● Text to read

# # #

|Title||Network Standard Data Specification syntax
|Format:||TXT, PDF, HTML
Network Working Group D. Crocker
Request for Comments: 645 UCLA-NMC
NIC: 30899: JUNE 1974
Obsolets: 615 (NIC: 21531)
Network Standard Data Specification Syntax
This document defines the basic components of a Network Standard Data
Specification (NSDS) syntax. A NSDS is intended to provide a
mechanism for specifying all the attributes of a collection of bits.
The definition of a complete NSDS syntax is expected to require an
extended effort. Therefore the initial scope of this document has
been constrained to provide only a basic syntactic environment.
In order to demonstrate a specific use for the NSDS, this document
also provides the complete syntax for specifying the PATHNAME
attributes of a collection of bits, to the level of a file. Addition
of new subparamters should not be difficult.

# # #

● Material
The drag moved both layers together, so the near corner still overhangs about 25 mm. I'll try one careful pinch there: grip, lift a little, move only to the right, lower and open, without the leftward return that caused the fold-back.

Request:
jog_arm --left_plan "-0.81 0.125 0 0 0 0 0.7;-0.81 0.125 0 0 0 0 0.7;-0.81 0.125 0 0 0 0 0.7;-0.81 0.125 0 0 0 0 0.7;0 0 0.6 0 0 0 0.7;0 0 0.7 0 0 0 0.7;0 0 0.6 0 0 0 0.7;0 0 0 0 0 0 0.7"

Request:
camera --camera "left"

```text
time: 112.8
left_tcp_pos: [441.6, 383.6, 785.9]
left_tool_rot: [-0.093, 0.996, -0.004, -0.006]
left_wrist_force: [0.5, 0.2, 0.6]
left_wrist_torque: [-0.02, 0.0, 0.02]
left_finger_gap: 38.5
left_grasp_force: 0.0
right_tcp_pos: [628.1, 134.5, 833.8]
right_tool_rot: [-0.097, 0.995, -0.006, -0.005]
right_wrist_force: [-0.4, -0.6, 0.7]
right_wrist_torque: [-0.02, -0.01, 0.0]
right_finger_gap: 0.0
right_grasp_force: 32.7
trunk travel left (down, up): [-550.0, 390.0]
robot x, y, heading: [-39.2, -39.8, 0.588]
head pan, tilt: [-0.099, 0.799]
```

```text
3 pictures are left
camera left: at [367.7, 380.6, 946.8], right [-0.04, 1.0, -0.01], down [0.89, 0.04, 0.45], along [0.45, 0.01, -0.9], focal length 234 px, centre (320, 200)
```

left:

# # #

● Given request
I need one stretch of the text to read verbatim, from "The definition of" to "basic syntactic environment.".

● Solution to this problem
The definition of a complete NSDS syntax is expected to require an
extended effort. Therefore the initial scope of this document has
been constrained to provide only a basic syntactic environment.